Таким образом, подземелья парижской клоаки — это священный текст, но текст, который может обнаружить лишь рука Бога, сдергивающая с него земной покров, или автор, наделенный способностью возносить свой всевидящий глаз высоко над поверхностью земли.

В этом контексте противопоставление незнания Жаном Вальжаном его подземного маршрута и знания автора приобретает символическое значение. Автор, пишущий книгу, пишет ее блужданиями своего героя, путь которого ведом только поэту. Эта сюжетная ситуация отражает характерную для Гюго концепцию социальной роли поэта в обществе, многократно выраженную им в стихах в форме одной и той же повторяющейся метафоры. Гюго неизменно воспроизводит один и тот же образ — человечества бредущего во тьме, путь которому освещает поэт-пророк[42]. Это движение человечества в "Отверженных" сравнивается с блужданиями "огромного слепого крота — прошедшего" (2,598). Поэт постигает смысл истории через дешифровку загадочных письмен и первоязыков.

Но эта дешифровка требует как бы двойного видения. С одной стороны, поэт как бы проходит лабиринт со своим героем, который подобен стилю, перу, ведомому им по подземным прописям. Глаз автора прикован к фигуре бредущего так плотно, что между ними не остается расстояния. Речь идет все о том же бахтинском "бесперспективном видении", практически эквивалентном слепоте. Эта слепота необходима автору для того, чтобы трансцендировать слой видимого и проникнуть вслед за персонажем в сферу невидимого, которую можно назвать памятью. Анамнезис поэта целиком зависит от моторики и передвижений его пера, то есть персонажа, играющего роль этого пера.

Но это слепое движение дублируется сверхвидением, созерцанием письмен со сверхчеловеческой, божественной высоты. Позиция бесперспективного неведения дублируется позицией знания. Автор располагается между этими двумя позициями, создающими не просто напряжение, но некое наслоение диаграмм.

Слово (знание) является в темном лабиринте как луч света, энергией сияния пронизывающий темноту, оно внедряется в лабиринт и возникает из него в результате приложения сил и деформаций. В стихотворении "Тысяча путей, единая цель" это слово определяется следующим образом:

"Это слово, из которого другие слова / Выходят, как из грубого ствола, / И которое своими ветвями пронизывает / Все языки земли" (Гюго б.г.: 161).
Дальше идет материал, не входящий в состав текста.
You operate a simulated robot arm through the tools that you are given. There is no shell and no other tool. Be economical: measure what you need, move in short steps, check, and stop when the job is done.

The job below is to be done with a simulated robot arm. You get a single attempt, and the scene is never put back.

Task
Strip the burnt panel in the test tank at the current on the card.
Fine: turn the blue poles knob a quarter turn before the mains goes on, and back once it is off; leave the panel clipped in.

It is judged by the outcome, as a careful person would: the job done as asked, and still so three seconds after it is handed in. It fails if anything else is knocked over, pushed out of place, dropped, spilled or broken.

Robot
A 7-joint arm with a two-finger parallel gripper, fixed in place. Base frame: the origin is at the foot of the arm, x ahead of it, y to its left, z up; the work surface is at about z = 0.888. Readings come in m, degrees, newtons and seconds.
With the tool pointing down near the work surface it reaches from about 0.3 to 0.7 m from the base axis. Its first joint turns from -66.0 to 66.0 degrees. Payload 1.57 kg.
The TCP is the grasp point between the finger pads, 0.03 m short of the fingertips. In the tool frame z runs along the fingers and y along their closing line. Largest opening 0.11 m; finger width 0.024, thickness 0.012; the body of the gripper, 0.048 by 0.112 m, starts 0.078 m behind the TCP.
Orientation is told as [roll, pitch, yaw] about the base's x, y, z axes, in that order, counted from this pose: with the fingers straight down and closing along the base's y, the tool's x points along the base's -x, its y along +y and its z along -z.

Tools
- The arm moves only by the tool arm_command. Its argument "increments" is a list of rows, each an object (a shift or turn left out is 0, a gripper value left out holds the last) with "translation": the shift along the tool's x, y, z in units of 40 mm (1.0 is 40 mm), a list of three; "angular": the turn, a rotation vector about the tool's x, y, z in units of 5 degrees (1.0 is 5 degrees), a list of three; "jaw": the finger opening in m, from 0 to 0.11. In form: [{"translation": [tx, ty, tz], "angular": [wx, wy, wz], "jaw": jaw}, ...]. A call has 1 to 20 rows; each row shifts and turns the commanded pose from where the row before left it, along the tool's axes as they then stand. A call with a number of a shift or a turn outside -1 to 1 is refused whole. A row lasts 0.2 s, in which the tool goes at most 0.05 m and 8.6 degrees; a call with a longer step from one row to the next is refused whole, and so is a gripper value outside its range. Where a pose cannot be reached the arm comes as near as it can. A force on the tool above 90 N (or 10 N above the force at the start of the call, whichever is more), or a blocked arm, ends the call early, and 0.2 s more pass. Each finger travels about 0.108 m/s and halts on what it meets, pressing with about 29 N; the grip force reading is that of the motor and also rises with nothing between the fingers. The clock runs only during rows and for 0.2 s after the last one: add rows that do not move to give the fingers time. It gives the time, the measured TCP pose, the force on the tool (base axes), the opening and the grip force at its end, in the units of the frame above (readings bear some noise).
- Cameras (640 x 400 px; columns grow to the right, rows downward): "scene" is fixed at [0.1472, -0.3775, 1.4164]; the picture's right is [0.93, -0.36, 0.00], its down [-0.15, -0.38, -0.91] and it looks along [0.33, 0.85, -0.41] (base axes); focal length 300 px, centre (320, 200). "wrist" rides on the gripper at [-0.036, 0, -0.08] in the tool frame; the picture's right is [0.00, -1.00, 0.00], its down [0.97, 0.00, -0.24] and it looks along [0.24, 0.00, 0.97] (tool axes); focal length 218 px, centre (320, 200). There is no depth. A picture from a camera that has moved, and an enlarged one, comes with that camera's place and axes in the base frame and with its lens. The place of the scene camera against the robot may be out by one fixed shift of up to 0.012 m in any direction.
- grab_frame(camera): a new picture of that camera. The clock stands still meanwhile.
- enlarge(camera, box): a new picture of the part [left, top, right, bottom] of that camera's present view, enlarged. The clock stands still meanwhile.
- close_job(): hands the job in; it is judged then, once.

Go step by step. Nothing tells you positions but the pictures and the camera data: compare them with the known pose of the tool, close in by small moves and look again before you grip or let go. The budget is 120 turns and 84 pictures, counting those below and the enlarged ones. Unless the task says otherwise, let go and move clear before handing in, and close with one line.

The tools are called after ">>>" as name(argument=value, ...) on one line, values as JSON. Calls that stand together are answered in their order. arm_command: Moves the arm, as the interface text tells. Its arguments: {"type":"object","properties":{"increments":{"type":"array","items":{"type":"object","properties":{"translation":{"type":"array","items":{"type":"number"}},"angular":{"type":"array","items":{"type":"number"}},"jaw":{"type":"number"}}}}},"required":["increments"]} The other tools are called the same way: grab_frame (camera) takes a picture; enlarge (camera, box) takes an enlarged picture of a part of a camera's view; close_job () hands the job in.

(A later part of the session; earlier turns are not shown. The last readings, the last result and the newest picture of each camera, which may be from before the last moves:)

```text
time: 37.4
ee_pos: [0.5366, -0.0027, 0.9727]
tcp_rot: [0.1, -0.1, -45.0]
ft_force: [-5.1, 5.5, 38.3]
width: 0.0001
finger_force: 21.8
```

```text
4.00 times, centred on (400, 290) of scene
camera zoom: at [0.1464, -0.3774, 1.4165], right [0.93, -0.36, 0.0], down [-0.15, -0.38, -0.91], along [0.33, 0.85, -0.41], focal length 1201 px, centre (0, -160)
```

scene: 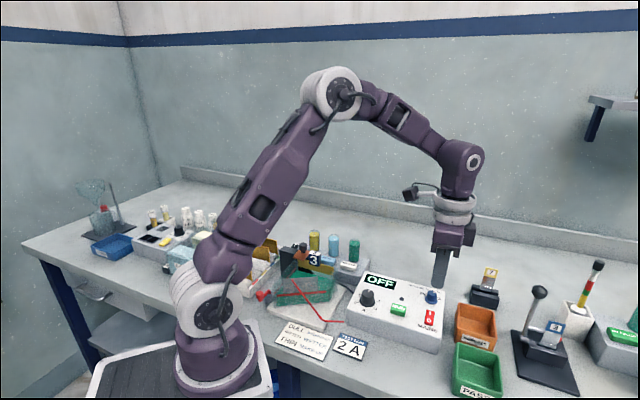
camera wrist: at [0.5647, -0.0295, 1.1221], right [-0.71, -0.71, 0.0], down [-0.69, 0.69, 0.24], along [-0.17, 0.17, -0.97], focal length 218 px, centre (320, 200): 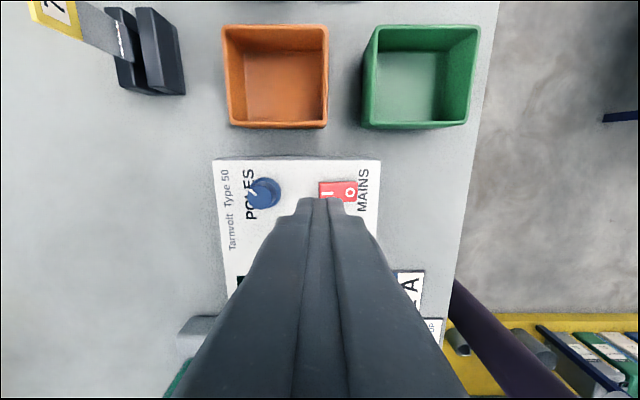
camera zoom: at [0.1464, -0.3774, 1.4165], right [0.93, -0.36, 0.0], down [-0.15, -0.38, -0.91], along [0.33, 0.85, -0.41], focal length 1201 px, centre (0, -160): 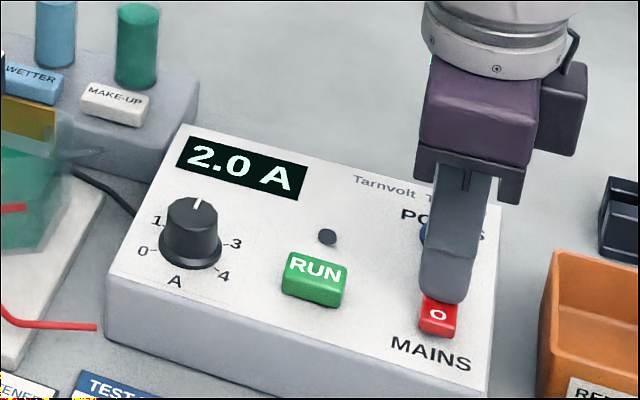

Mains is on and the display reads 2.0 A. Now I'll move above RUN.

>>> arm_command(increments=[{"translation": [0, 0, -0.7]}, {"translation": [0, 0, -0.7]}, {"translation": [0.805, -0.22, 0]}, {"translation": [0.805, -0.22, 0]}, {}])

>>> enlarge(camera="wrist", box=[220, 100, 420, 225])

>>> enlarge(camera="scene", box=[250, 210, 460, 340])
Далее Гюго объясняет, что на "небесном языке" это слово означает "веру" (Foi), а на человеческом языке — "любовь". Слова эти могут служить "путеводной нитью" и факелом, освещающим дорогу. Иначе говоря, через подземный лабиринт можно пройти только при условии их знания. Но они же, как Ариаднина нить, повторяют своим начертанием контуры лабиринта. "Любовь" и "вера" здесь, конечно, условные абстрактные понятия, только ярлыки для обозначения сверхслова, по своим характеристикам напоминающие и арго, и лабиринт алфавитной вязи (образ всепроникающих ветвей проецируется на парижское подземелье, которое Гюго сравнивал с "колоссальным звездчатым кораллом" — 2, 588). В "Созерцаниях", однако, содержится текст, где магическому слову найден более точный эквивалент. Это стихотворение, где Гюго разворачивает грандиозную метафору мира как книги[43]. Все создания мира — деревья, животные, скалы, стихии, причины, "Все это темное множество, святая растительность / Складываются, пересекаясь в огромный шифр: БОГ" (Гюго 1965:163).

Очевидно, впрочем, что "вера" и "любовь" — лишь ипостаси все того же Бога.

Имя Бога в данном контексте имеет двоякую функцию. С одной стороны, оно помещено в недра земли как тайное, необнаружимое, невидимое имя. В своей поэме "Бог" Гюго уделил значительное место темноте в поисках Бога, его незримости. Первая часть поэмы была названа им "Восхождение в темноте". С другой стороны, Бог был помещен в сферу памяти. Такой выбор перекликается с известным платоновским пассажем из "Исповеди" св. Августина:

"Смотри, Господи, какое расстояние прошел я в поисках тебя в моей памяти! И я не нашел тебя вне ее. И я ничего не нашел, связанного с тобой, что бы я уже не хранил в своей памяти с того момента, когда я впервые узнал тебя" (Августин 1963: 234).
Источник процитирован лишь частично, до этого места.